-- start --
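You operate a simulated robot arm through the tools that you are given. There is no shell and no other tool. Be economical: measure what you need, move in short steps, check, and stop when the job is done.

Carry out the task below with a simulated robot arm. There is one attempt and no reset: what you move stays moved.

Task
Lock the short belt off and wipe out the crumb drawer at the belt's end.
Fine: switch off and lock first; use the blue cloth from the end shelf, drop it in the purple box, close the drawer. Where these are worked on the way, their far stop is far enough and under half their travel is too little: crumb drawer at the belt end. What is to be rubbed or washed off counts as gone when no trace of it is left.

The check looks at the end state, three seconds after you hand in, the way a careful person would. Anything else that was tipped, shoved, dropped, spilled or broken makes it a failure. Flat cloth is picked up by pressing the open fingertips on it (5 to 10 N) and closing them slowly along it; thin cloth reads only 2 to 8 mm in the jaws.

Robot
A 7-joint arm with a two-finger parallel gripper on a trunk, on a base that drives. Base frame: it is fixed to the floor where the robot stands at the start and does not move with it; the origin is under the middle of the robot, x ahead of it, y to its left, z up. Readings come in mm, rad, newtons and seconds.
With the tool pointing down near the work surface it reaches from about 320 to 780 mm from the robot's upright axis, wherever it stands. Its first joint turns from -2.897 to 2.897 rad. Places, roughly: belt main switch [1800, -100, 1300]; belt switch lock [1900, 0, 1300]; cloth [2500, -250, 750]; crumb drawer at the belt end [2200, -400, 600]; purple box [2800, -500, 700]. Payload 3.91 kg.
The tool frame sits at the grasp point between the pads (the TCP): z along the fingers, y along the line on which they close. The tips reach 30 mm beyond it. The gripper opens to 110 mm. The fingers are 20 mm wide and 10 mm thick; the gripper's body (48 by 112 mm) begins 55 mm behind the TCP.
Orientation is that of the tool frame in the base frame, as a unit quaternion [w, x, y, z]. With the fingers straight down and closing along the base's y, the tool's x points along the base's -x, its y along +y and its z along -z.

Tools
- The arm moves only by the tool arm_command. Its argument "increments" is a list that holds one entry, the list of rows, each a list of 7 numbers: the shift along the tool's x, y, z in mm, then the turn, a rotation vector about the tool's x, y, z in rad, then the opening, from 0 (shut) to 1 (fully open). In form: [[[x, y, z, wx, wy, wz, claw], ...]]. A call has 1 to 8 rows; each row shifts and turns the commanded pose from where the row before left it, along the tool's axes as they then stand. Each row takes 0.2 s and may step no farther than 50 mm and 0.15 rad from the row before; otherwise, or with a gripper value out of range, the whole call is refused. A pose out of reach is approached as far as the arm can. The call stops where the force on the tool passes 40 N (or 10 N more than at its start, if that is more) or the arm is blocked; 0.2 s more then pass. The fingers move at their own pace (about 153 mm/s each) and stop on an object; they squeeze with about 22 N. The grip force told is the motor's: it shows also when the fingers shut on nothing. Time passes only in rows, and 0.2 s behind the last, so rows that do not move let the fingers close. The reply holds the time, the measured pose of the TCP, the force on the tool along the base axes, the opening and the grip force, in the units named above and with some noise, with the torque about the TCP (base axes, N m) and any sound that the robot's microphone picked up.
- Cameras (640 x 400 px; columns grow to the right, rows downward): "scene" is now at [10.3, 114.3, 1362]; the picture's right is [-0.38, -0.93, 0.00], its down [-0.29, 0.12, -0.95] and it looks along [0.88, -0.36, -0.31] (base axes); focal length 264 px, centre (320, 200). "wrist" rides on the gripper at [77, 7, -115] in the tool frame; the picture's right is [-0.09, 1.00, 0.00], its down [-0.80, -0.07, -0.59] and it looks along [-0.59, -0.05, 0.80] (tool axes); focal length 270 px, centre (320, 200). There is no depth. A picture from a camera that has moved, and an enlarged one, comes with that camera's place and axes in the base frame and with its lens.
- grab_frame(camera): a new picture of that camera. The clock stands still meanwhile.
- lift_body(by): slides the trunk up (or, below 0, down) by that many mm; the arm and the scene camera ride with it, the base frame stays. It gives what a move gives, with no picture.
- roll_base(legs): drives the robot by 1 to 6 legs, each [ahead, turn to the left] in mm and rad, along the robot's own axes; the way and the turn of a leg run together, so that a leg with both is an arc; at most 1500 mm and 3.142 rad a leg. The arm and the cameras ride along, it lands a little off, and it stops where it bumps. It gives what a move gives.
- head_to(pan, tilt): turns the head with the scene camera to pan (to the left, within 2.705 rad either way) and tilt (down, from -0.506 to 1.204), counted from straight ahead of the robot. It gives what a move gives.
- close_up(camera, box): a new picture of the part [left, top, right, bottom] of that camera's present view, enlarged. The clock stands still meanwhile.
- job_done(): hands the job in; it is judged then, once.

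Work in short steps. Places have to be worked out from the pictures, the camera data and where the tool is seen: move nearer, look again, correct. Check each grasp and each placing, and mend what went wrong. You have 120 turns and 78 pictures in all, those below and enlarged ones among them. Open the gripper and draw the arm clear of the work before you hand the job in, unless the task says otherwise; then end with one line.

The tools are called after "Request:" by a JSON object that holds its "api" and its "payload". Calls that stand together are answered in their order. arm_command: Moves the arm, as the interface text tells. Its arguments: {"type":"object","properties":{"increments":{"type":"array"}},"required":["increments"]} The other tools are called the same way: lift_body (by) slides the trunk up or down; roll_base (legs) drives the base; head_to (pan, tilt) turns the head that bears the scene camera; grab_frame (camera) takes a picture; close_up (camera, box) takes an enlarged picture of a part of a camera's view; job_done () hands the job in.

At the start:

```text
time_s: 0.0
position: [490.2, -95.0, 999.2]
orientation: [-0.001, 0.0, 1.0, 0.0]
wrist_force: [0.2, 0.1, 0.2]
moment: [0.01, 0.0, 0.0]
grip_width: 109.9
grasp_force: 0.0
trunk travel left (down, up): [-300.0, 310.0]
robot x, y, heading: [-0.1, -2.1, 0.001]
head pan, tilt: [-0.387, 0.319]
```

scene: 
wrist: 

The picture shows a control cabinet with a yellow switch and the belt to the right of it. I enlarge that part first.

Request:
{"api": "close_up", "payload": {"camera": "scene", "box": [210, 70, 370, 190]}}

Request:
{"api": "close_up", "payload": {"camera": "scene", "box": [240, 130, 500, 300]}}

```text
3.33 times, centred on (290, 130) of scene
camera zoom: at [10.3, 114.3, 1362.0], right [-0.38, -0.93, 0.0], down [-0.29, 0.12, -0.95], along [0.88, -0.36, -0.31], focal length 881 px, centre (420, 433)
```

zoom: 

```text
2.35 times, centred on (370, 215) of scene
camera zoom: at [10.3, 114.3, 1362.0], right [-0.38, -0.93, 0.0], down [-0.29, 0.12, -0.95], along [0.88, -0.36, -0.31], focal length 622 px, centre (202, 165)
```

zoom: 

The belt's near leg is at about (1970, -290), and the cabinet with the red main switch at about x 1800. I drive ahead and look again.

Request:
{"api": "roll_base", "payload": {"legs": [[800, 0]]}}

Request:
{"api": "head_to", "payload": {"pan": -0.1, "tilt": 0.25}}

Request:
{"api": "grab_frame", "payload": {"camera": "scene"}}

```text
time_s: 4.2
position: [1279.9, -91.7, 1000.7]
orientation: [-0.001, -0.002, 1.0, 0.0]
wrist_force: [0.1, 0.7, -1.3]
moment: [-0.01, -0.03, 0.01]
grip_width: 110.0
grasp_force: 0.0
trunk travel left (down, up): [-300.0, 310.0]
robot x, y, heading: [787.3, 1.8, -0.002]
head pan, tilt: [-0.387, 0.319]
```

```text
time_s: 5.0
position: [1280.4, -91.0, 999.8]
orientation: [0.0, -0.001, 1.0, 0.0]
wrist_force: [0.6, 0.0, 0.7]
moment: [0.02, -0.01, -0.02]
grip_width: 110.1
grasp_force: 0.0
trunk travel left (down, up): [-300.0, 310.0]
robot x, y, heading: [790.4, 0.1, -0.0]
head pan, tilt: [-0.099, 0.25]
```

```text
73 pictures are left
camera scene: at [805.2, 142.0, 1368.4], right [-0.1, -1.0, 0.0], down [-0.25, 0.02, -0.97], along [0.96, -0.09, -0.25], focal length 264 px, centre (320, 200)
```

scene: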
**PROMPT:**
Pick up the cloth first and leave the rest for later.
-- end --
**PROMPT:**
Make a tally of the lines in this data that include the string "steps", and answer with that tally alone.

**SOLUTION TO THIS TASK:**
2